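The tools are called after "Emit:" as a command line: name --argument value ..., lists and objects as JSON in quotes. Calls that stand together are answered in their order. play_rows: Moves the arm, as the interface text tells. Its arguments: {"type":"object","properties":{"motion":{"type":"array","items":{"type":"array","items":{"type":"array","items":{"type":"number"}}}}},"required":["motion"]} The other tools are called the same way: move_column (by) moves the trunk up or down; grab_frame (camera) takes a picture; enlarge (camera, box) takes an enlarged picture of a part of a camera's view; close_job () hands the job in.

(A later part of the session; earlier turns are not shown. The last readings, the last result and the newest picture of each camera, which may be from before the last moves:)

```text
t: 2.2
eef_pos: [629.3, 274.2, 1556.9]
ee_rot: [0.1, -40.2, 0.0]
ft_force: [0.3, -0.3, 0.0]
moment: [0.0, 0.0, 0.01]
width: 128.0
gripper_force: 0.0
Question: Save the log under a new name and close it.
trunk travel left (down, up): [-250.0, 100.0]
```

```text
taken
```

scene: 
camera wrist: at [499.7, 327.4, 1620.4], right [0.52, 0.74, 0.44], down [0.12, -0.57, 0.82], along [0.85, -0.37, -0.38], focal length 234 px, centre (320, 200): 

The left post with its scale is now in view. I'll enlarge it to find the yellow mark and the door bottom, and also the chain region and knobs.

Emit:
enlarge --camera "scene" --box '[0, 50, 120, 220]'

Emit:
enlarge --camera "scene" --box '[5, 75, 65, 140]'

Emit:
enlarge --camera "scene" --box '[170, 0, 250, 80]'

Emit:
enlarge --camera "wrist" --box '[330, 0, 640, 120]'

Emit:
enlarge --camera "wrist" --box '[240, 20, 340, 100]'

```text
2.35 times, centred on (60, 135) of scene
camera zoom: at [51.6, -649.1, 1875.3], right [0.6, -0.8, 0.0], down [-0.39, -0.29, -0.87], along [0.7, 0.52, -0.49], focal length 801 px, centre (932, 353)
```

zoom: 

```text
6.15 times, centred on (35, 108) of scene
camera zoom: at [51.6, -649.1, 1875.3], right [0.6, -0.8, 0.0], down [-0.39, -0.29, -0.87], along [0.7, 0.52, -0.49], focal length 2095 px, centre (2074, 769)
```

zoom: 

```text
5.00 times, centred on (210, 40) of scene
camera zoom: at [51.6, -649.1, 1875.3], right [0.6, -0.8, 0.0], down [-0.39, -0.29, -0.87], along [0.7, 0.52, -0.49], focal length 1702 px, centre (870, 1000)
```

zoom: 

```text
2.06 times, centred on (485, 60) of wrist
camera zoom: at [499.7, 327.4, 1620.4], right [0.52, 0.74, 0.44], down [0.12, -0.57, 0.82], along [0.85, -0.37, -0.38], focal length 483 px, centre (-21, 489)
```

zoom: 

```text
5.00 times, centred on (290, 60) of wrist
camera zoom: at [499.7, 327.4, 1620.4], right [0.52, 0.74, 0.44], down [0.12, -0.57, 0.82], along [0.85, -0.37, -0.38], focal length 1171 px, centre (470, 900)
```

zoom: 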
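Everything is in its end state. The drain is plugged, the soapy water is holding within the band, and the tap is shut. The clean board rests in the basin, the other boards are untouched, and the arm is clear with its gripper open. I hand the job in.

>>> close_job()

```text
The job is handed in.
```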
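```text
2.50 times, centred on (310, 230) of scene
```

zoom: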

*-*-*

> [JOB] Exactly as written, please output every entry.

> [SOLUTION FOR THIS TASK]
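The tools are called after "Emit:" as a command line: name --argument value ..., lists and objects as JSON in quotes. Calls that stand together are answered in their order. play_rows: Moves the arm, as the interface text tells. Its arguments: {"type":"object","properties":{"motion":{"type":"array","items":{"type":"array","items":{"type":"array","items":{"type":"number"}}}}},"required":["motion"]} The other tools are called the same way: move_column (by) moves the trunk up or down; grab_frame (camera) takes a picture; enlarge (camera, box) takes an enlarged picture of a part of a camera's view; close_job () hands the job in.

(A later part of the session; earlier turns are not shown. The last readings, the last result and the newest picture of each camera, which may be from before the last moves:)

```text
t: 2.2
eef_pos: [629.3, 274.2, 1556.9]
ee_rot: [0.1, -40.2, 0.0]
ft_force: [0.3, -0.3, 0.0]
moment: [0.0, 0.0, 0.01]
width: 128.0
gripper_force: 0.0
Question: Save the log under a new name and close it.
trunk travel left (down, up): [-250.0, 100.0]
```

```text
taken
```

scene: 
camera wrist: at [499.7, 327.4, 1620.4], right [0.52, 0.74, 0.44], down [0.12, -0.57, 0.82], along [0.85, -0.37, -0.38], focal length 234 px, centre (320, 200): 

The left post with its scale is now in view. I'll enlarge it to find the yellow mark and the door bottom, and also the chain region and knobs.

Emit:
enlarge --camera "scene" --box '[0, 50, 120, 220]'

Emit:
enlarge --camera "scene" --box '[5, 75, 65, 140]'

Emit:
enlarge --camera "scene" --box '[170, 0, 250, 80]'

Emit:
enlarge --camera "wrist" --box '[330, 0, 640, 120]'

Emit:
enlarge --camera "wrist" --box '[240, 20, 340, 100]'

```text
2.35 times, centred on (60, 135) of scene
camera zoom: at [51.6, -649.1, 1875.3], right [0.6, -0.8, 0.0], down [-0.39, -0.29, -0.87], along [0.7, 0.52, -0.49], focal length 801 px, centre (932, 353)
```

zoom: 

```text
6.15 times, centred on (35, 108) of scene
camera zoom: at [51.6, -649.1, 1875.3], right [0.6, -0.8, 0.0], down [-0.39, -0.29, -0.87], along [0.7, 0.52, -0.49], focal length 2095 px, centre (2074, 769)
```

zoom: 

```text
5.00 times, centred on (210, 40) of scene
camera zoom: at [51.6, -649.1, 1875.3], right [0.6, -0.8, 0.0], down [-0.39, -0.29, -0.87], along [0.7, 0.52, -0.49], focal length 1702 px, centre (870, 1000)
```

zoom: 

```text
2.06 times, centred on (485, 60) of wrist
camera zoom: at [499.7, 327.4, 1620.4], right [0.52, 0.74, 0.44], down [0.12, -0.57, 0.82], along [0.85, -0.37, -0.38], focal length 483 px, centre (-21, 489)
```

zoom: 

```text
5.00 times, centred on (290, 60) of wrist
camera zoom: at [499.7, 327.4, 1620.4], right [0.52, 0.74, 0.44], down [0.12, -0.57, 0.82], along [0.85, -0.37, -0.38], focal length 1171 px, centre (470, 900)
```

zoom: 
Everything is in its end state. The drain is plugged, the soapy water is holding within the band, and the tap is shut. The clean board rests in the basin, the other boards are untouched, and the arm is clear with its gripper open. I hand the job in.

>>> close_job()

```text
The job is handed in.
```
```text
2.50 times, centred on (310, 230) of scene
```

zoom: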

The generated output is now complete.